The 2014 Farm Bill prioritized risk management through insurance and conservation practices, and reduced the decades-long preference for providing direct payments or emergency loans to farmers when their crops fail or commodity prices drop.

The Federal Crop Insurance Program is a partnership between the federal government and the insurance industry.

Crop insurance policies are sold and serviced by private insurance companies.  Insured farmers receive indemnity payments if their yield or revenue falls below a predetermined threshold. Risks vary by farm operation, so insurance policies are tailored to meet the needs of each farmer.

The U.S. government pays 62 percent of the crop insurance premium; to qualify for the premium subsidy, a farmer must adhere to conservation standards.  In 2017, farmers paid $3.7 billion in crop insurance premiums, according to the National Crop Insurance Services industry group.  (The Hagstrom Report, February 7, 2018)

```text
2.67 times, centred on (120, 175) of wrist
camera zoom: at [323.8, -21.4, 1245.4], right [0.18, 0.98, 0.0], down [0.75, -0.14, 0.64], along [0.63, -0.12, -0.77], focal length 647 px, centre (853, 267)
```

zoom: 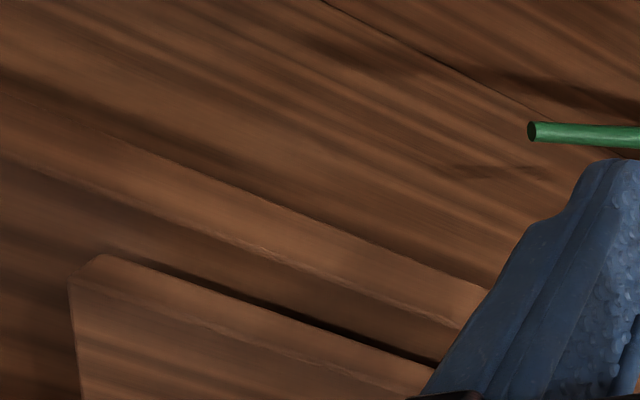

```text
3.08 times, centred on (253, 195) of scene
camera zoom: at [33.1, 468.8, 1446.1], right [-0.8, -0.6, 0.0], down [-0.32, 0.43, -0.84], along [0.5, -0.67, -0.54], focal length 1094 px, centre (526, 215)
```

Today, more than 311 million acres are insured through the Federal Crop Insurance Program, an area roughly the size of California. More than 130 types of crops are insured with a value of more than $106 billion.         (The Hagstrom Report, February 7, 2018)

Building on Success

Farmers and the insurance industry are encouraging Congress to preserve and strengthen the crop insurance program in the next Farm Bill.

Despite a solid track record of success, industry leaders at the recent Crop Insurance Industry Convention emphasized the importance of educating Members of Congress about the success of the program.

“About 100 members of the House [of Representatives] have no record of voting on crop insurance,” said Josh Tonsager of the National Association of Wheat Growers.  His industry is educating members about the program, especially those that do not represent agricultural areas.  (The Hagstrom Report, February 6, 2018)

To learn more about how U.S. farmers are managing risk using crop insurance combined with innovative technologies and practices, read the 2017 Global Agricultural Productivity Report® (GAP Report®), pages 20-34.

Willing to Take The Risk

In his recent testimony to the House Agriculture Committee, USDA Secretary Sonny Perdue observed that despite the risks, U.S. farmers are the most optimistic and resilient people in America. (February 6, 2018)

Less than 2 percent of the U.S. population is involved in farming.  Their willingness to take on the high level of risk inherent in agriculture enables the rest of us to pursue other vocations.

Affordable insurance is an essential part of the safety net that enables farmers to take those risks.